* _What is asked_:
Only the lines from the one containing "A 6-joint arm" through the one containing "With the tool" are to be copied, exactly and with both ends kept.

### Collected material ###

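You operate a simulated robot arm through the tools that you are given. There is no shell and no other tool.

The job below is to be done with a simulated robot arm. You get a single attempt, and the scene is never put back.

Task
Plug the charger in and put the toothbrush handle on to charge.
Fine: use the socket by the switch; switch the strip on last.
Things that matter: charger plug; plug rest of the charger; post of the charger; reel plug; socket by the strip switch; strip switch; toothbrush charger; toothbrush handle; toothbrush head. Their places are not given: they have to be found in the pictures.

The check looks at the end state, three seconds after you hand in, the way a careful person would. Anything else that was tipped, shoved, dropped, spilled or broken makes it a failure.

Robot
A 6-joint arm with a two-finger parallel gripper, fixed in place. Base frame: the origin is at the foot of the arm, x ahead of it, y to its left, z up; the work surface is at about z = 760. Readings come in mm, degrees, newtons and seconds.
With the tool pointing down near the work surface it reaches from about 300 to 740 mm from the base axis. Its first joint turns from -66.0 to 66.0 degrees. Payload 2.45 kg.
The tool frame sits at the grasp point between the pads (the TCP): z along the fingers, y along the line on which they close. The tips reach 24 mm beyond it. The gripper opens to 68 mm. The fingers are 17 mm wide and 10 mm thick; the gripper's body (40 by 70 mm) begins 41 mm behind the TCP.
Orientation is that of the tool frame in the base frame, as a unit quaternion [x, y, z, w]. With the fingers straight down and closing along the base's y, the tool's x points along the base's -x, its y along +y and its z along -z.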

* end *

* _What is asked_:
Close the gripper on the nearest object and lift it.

###

* _Task result_:
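A 6-joint arm with a two-finger parallel gripper, fixed in place. Base frame: the origin is at the foot of the arm, x ahead of it, y to its left, z up; the work surface is at about z = 760. Readings come in mm, degrees, newtons and seconds.
With the tool pointing down near the work surface it reaches from about 300 to 740 mm from the base axis. Its first joint turns from -66.0 to 66.0 degrees. Payload 2.45 kg.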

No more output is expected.